What is the simplest, most economical, fairly durable method of clearcoating
steel?
I have several steel sculptures I've created for my living room, I've
flapdisc'd them all so they're quite shiny and reflective, but I need to
clearcoat them so they won't rust.
I've tried using Krylon crystal clearcoat spray finish, but it's not very
durable, I can put pressure on the finish with my fingernail and when I
scrape over it, the clearcoat separates from the steel (looks like a very
shallow air bubble). If I press harder I can chip the clearcoat off.
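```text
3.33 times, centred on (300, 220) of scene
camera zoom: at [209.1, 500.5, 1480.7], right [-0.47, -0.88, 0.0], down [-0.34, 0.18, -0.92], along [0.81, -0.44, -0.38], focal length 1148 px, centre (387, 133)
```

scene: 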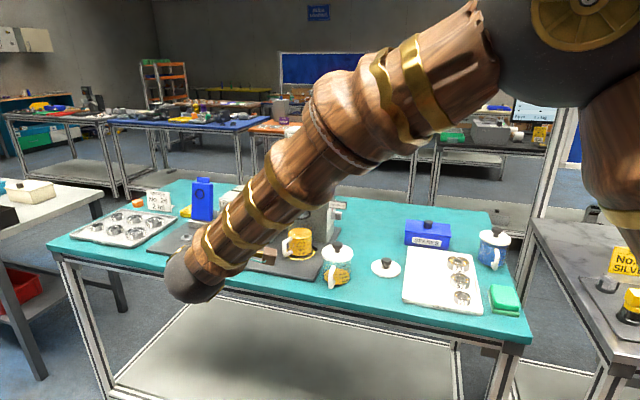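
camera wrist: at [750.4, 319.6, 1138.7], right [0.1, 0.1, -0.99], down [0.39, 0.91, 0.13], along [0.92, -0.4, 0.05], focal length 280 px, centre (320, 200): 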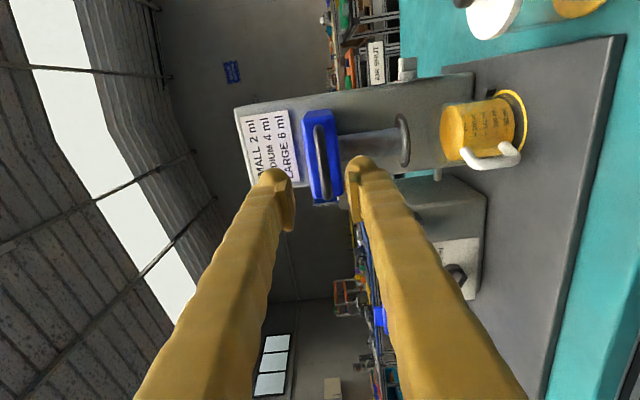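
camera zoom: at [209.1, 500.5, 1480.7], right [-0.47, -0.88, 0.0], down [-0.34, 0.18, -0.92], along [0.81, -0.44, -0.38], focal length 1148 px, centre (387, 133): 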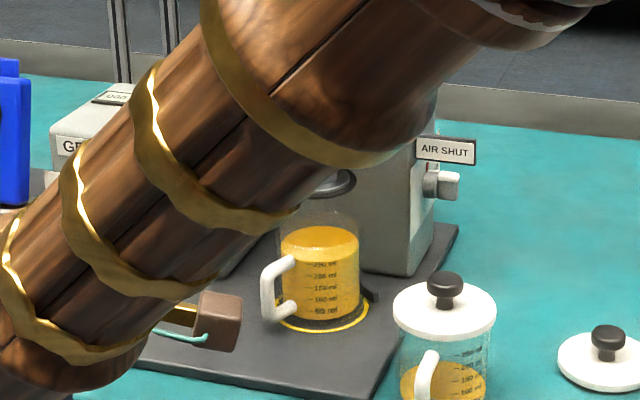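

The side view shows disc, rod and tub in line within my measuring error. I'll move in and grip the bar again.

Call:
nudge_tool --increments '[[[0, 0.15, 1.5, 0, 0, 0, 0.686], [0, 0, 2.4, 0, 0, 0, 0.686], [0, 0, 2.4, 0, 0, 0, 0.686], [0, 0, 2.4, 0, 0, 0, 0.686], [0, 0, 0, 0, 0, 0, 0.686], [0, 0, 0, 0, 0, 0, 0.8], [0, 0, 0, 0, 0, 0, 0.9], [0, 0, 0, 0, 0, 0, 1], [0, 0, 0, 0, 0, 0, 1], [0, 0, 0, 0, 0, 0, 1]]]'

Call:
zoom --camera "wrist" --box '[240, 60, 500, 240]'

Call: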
I prepared the surface of the metal by cleaning with acetone and/or paint
thinner solvent. Is there something else I should be doing to prepare the
surface?
I just don't think the Kyrlon is bonding to the surface of the steel. Is
there a canned product that would work better, either brushed on, dipped or
sprayed on using an airbrush? Can you do a clear powdercoat? I assume it's
not very economical.
Thanks for your help.
-Tom
There are clear powdercoats available, but you would need to bring the
sculpture to a powdercoater or buy the equipment and do it yourself. A
much easier solution is Johnson's Paste wax for floors. Apply a coat or
two of wax, then buff it off and you will be surprised how well it holds
up. I've got a couple of braces under a counter in my kitchen which are
bare steel that has been waxed, and they don't show any signs of rust
after several years.
Yes there is a clear powder coat, but large items are not real cheap to
coat.
For what you are doing I would think a catalyzed clear coat would work
just fine. It is the same that is used on automobiles. You would need a
paint gun and a compressor and a good respirator. Not really hard to do.
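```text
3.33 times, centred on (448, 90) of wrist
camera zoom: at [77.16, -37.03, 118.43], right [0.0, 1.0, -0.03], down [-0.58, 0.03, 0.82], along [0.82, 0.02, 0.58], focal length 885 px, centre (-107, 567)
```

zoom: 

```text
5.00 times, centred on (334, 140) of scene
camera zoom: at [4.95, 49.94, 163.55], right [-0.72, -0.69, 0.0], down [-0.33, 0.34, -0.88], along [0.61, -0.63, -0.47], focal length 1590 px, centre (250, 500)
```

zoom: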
I've used their Diamond Coat on a few motorcycle parts that I polished and
coated instead of chrome plating. They have held up well for the past two
years.
Terry
clearcoating
After a real world test of aerosol can solutions I performed 5 years
ago at school:
Out of a field of 7 products sprayed onto bare steel tube and left
exposed outside for 4 months of winter in Seattle.
Best : Rustoleum Clear Enamel (High Gloss or Semi-Gloss)
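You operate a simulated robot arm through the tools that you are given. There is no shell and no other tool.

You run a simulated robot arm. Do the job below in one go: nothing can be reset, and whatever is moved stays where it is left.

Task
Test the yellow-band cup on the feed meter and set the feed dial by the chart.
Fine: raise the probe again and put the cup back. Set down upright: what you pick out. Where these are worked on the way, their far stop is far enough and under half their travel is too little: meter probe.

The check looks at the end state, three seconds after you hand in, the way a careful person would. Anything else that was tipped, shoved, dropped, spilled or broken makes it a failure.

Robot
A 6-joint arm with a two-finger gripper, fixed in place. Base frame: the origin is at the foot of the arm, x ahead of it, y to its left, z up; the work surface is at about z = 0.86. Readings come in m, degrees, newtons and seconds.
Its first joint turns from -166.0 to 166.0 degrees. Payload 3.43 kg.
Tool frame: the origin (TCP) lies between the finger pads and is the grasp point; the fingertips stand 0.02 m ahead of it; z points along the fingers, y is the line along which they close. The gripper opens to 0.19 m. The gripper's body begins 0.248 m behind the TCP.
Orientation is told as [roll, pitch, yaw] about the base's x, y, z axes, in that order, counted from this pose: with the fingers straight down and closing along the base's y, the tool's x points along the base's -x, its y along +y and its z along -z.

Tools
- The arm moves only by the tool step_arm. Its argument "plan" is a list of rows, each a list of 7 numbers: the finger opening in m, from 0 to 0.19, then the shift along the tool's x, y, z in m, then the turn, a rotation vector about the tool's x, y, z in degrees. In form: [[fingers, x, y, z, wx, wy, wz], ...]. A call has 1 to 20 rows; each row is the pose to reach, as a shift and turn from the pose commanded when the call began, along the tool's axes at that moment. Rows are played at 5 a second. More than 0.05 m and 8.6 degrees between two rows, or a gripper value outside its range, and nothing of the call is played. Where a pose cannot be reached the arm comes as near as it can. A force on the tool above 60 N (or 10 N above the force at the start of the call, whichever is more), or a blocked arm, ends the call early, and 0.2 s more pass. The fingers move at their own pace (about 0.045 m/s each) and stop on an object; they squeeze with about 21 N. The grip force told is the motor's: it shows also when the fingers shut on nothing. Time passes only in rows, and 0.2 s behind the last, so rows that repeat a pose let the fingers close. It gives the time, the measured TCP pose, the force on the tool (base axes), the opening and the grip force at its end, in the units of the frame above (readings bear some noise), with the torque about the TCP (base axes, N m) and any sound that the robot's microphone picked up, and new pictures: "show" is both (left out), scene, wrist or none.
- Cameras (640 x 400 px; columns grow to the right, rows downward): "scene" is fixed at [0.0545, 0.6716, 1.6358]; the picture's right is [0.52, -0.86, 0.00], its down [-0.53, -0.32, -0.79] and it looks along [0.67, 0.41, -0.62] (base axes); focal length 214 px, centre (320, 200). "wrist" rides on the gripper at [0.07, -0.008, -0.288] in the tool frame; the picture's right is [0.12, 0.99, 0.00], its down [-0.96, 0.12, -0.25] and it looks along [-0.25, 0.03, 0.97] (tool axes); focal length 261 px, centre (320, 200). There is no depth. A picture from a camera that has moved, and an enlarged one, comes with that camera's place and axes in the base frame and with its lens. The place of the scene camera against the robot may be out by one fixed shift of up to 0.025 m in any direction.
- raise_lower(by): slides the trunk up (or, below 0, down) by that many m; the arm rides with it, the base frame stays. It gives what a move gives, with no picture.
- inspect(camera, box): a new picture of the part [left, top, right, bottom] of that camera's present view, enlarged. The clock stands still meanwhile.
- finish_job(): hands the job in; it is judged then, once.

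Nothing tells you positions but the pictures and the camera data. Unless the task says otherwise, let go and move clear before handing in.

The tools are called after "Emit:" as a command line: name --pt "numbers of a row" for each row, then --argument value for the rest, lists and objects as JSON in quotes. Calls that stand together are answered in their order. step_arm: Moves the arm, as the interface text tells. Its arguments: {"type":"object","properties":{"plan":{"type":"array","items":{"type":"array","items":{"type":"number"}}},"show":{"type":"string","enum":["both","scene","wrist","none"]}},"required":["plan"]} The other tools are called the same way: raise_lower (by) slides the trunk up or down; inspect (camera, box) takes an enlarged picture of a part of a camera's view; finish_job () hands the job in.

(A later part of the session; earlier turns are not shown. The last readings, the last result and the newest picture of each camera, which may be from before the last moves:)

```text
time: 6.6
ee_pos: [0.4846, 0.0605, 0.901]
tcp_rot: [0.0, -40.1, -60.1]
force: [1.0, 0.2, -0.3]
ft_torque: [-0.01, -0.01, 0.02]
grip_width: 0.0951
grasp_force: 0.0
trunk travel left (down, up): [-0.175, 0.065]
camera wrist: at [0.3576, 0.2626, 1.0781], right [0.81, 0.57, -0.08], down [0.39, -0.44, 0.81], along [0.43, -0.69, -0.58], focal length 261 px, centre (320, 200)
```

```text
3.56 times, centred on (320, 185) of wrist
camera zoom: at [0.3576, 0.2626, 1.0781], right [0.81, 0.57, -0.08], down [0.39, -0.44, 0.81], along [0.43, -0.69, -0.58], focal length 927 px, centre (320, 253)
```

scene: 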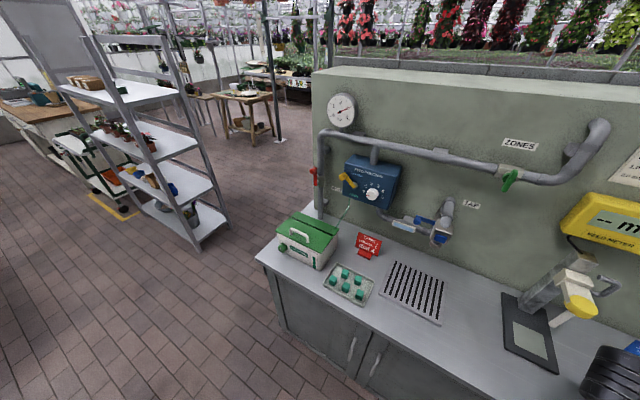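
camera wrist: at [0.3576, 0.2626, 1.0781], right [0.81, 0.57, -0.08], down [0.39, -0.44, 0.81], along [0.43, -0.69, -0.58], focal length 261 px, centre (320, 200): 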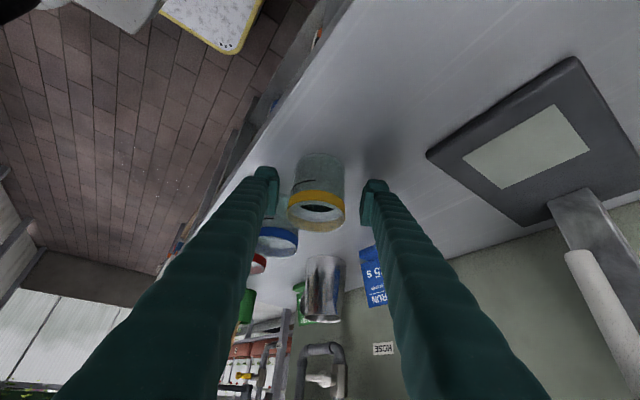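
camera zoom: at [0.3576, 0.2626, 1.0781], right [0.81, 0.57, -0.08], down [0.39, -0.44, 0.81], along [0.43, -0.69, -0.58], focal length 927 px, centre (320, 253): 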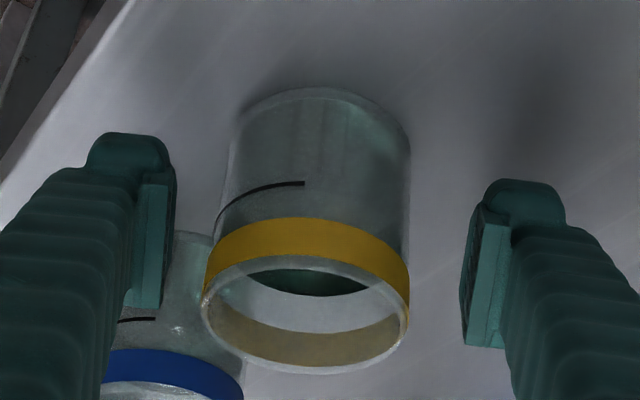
Good : Plasticote Clear Lacquer
Bad : Polyurethane, or Varathane.
Worst : Krylon Clear Acrylic
Out of a field of heaps of products sprayed onto bare steel tube and left
exposed outside mounted on the iron and steel pump frame next to the well on
the farm for 14 years of summer in Queensland.
They are all rusty!
Hope this helps,
Peter
An automotive clearcoat is the best protective coating if the surface
doesn't get any abrasion. Just use regular car wax over it to maintain
a nice shine.
The clearcoat is expensive, and you will need a decent sprayer and
protective equipment, . .. or .... you could buddy up to an auto body
shop to work it in with some scheduled spraying for a minimal fee.
Bugs
It will adhere well to bare steel? I'll have to try it, I always thought of
it only as a component of a system. When you use a flapdisc on steel it
often comes up to a chrome-like finish.